En varias fotos usted aparece cerca de Fidel Castro, y podría pensarse que tuvo lugar una aproximación que fue más allá del encuentro efímero…
La verdad es que yo nunca tuve cercanía con Fidel Castro, y si la hubiera tenido no me avergonzaría de ello. Media una distancia muy grande entre nuestras respectivas edades y yo ni siquiera pertenecí al Movimiento 26 de Julio. Sólo colaboré con ese movimiento en Nueva York, cuando adolescente. Fue en esas circunstancias que, cuando el vino para dirigirse a la Asamblea General de la ONU, en septiembre de 1960, tuve la oportunidad de conocerlo por primera vez. Eso fue en el Hotel Teresa, en Harlem —donde él y su séquito se hospedaron— durante una recepción en su honor. Yo era un don nadie, ferviente adepto de la causa que él capitaneaba. Él era el gran dirigente de la Revolución que yo admiraba.

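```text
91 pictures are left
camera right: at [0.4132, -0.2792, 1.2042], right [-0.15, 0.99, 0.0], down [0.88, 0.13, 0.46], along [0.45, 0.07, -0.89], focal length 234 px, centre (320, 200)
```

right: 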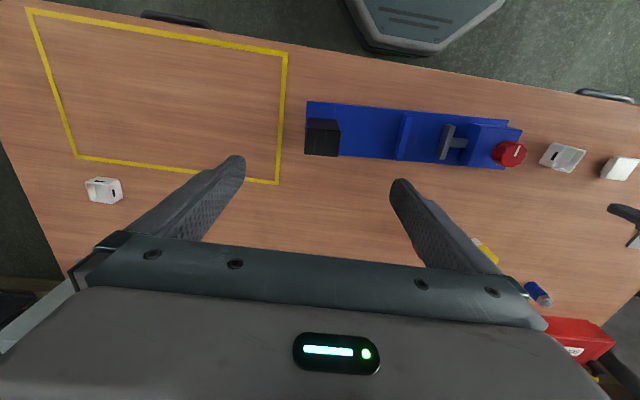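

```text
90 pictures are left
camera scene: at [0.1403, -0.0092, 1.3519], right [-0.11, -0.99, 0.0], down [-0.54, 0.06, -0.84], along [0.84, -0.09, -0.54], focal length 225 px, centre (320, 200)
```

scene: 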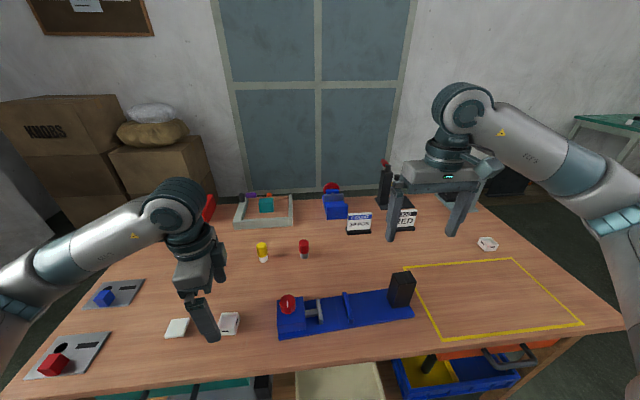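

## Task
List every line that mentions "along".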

La segunda vez que lo vi, fue en medio de la calle, en La Habana, y aproveché para decirle que no concordaba con lo que él decía, que el racismo había desaparecido en Cuba. Fui a parar ante el Comandante Ramiro Valdés; firmé una «confesión» negando que hubiera racismo en Cuba, y se me envió a un campo de trabajo en Camaguey. Fue en esa ocasión en que, para mi, terminó la luna de miel con el régimen.
Si lo invitara a un balance autobiográfico, dónde situaría a África, la tierra ancestral de gran porción de los cubanos.
Rompí con el régimen cubano en 1963, refugiándome precisamente en una embajada de un país africano (Guinea). Mi desafección vino por la manera en que el gobierno revolucionario estaba manipulando la cuestión racial, mientras mantenía intacto todo aquel edificio racializado y monopolístico que heredó. O sea, que, en ese renglón, pese a los muchos logros sociales obtenidos, se mantuvo una continuidad cómoda con la Cuba anterior a la Revolución.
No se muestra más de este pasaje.